06 June 2006

Further Secrets of the Beauty Industry -- Revealed!

A former teacher of mine stumbled upon this blog, and read my post on the language of the beauty industry. In her email to me she pointed out two errors which she has kindly given me permission to post below:


"Traditional Javanese massage ain't no bump n grind. It's a continuous hell of pushing in the points in your body. Think needling in but with your fingers. Incidentally, I swear by Javanese massage to get back my figure after childbirth. Check with my massage lady. The picture of a sweet looking Javanese lady with flowers in her hair kneading your back is a LIE

Rejuvenating essence is boiled placenta. It's the placenta that supposedly has rejuvenating qualities not infant's blood.
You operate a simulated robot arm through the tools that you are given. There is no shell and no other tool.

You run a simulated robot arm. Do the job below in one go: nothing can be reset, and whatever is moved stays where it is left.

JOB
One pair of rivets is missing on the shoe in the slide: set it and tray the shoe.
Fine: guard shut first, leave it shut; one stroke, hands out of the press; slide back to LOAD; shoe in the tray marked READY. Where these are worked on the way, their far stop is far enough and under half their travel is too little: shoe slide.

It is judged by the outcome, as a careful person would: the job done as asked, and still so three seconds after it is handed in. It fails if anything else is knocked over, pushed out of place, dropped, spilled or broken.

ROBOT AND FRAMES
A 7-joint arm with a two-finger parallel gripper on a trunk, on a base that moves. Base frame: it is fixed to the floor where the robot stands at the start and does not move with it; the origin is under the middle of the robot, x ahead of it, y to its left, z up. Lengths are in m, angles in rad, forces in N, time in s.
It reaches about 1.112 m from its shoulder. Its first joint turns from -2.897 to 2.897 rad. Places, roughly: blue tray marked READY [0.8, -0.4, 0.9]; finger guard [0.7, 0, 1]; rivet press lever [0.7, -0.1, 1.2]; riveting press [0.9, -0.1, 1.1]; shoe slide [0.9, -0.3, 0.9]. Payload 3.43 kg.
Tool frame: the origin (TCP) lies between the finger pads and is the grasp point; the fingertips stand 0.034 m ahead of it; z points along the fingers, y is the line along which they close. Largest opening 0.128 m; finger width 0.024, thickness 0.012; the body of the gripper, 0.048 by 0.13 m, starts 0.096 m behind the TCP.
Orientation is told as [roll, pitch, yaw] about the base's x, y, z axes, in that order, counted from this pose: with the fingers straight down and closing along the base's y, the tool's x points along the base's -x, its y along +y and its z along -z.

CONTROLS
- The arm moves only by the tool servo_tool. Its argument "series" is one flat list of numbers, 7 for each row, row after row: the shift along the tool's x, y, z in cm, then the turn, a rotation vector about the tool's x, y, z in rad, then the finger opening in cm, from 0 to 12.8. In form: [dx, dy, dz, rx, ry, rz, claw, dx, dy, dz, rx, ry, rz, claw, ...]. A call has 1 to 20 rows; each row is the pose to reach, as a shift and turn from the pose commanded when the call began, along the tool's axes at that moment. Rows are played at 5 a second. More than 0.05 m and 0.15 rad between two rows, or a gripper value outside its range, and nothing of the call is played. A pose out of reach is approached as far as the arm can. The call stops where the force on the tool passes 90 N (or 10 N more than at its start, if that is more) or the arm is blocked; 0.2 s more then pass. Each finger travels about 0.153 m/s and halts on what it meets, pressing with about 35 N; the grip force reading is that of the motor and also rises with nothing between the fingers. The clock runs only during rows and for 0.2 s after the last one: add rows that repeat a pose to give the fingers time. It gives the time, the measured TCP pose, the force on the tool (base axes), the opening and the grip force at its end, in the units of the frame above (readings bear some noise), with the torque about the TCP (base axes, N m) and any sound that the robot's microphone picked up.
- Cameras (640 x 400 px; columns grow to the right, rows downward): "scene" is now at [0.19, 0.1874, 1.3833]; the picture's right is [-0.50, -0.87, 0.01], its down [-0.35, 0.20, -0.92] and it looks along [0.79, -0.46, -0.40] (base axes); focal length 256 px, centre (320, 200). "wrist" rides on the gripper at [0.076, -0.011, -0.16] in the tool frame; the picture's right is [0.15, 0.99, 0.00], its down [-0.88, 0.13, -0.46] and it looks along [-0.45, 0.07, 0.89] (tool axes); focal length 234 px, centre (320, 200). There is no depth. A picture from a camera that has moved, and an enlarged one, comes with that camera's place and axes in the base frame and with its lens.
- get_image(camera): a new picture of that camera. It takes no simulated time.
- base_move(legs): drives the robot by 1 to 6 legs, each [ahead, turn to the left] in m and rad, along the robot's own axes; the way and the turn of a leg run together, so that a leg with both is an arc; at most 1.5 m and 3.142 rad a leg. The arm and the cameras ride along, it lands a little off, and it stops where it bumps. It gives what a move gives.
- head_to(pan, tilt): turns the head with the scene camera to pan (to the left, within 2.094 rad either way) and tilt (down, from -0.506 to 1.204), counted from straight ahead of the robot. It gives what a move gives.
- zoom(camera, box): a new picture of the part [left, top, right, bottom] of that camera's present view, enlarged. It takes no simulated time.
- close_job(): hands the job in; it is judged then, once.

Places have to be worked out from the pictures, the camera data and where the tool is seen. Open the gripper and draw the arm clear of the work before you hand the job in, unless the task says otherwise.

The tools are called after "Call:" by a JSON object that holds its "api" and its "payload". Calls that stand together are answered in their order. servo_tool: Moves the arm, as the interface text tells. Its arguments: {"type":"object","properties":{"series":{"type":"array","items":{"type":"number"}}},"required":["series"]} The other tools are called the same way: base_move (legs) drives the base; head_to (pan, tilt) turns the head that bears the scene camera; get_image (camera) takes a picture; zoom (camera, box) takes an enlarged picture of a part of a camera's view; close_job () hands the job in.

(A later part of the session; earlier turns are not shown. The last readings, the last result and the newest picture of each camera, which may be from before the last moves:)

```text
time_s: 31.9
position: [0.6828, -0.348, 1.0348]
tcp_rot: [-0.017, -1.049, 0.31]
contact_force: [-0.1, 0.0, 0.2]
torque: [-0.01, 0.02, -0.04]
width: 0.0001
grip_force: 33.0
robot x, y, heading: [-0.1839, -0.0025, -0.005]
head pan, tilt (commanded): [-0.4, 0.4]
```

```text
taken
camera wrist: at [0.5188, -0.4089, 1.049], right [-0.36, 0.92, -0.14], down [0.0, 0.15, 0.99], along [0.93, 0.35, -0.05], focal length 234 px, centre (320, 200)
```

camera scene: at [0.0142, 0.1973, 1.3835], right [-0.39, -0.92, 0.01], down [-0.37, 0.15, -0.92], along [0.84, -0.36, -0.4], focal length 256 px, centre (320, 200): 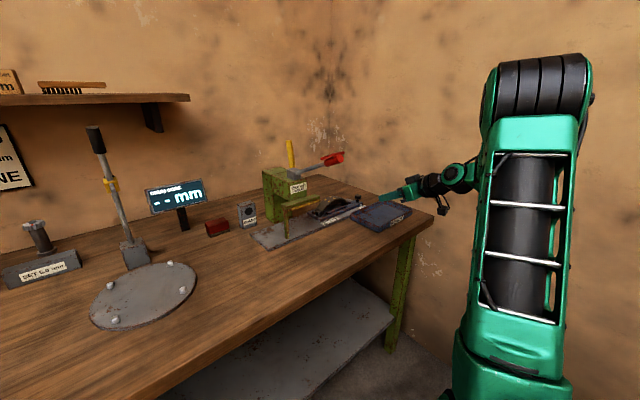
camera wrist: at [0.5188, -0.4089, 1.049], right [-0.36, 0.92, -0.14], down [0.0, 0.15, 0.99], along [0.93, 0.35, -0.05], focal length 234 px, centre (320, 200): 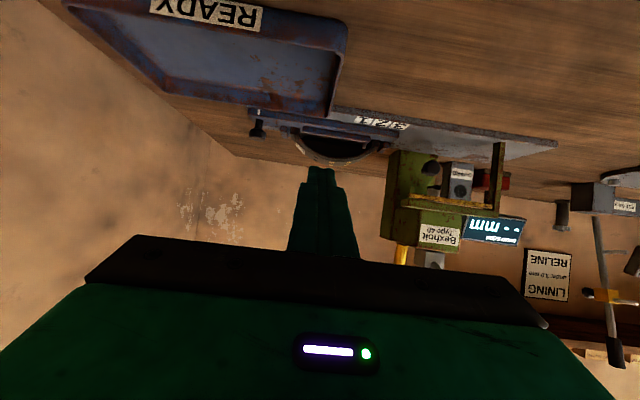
My aunt-in-law has a fat ang bao ready for me if I give her my next placenta.

I have yet to splurge on pureed pond scum or blinking red lamps but frankly speaking, as long as these products work, no one (ok, except those organic/environmental purists) is going to question too much about what goes into them."


As further evidence of the manipulativeness and lie-mongering of the body-image industry, there is an advertisement that appears quite regularly in the papers, showing a female celebrity leaning forward in a low-cut top and a headline screaming: "Push-ups should be in the gym. Not on your bust!" In the text of the ad, this company touts "all-natural bust enhancement", promising "pure essential oils that we massage gently into your breast tissues to give you a more shapely, curvaceous, and feminine bust-line." Unfortunately, the same advertisement also prints in type three times smaller at the bottom of the page: "There is no scientific proof that any non-surgical treatment currently available can enlarge breasts." One is met with a conundrum -- which part of the ad is lying? Is it the part claiming bust enhancements or the part saying that there's no proof any of this works that is in error? Contrary to what years of source and contextual analysis have taught us to think, it is actually the latter that is wrong. While one might doubt the efficacy of this particular herbal treatment for bust enlargement, the blatant statement that no proof exists for non-surgical breast enlargement is outright wrong. There are a number of processes that do result in breast enlargement without recourse to surgery! Namely


  1. puberty,

  2. pregnancy,

  3. weight gain (and the proportional bulking up of all the fleshy bits of the body) and

  4. inflammation.



Therefore, heed this warning: just because it's fine print doesn't mean it's more reliable that the stuff that's printed in big letters. It can be just as or even more in error than the main text!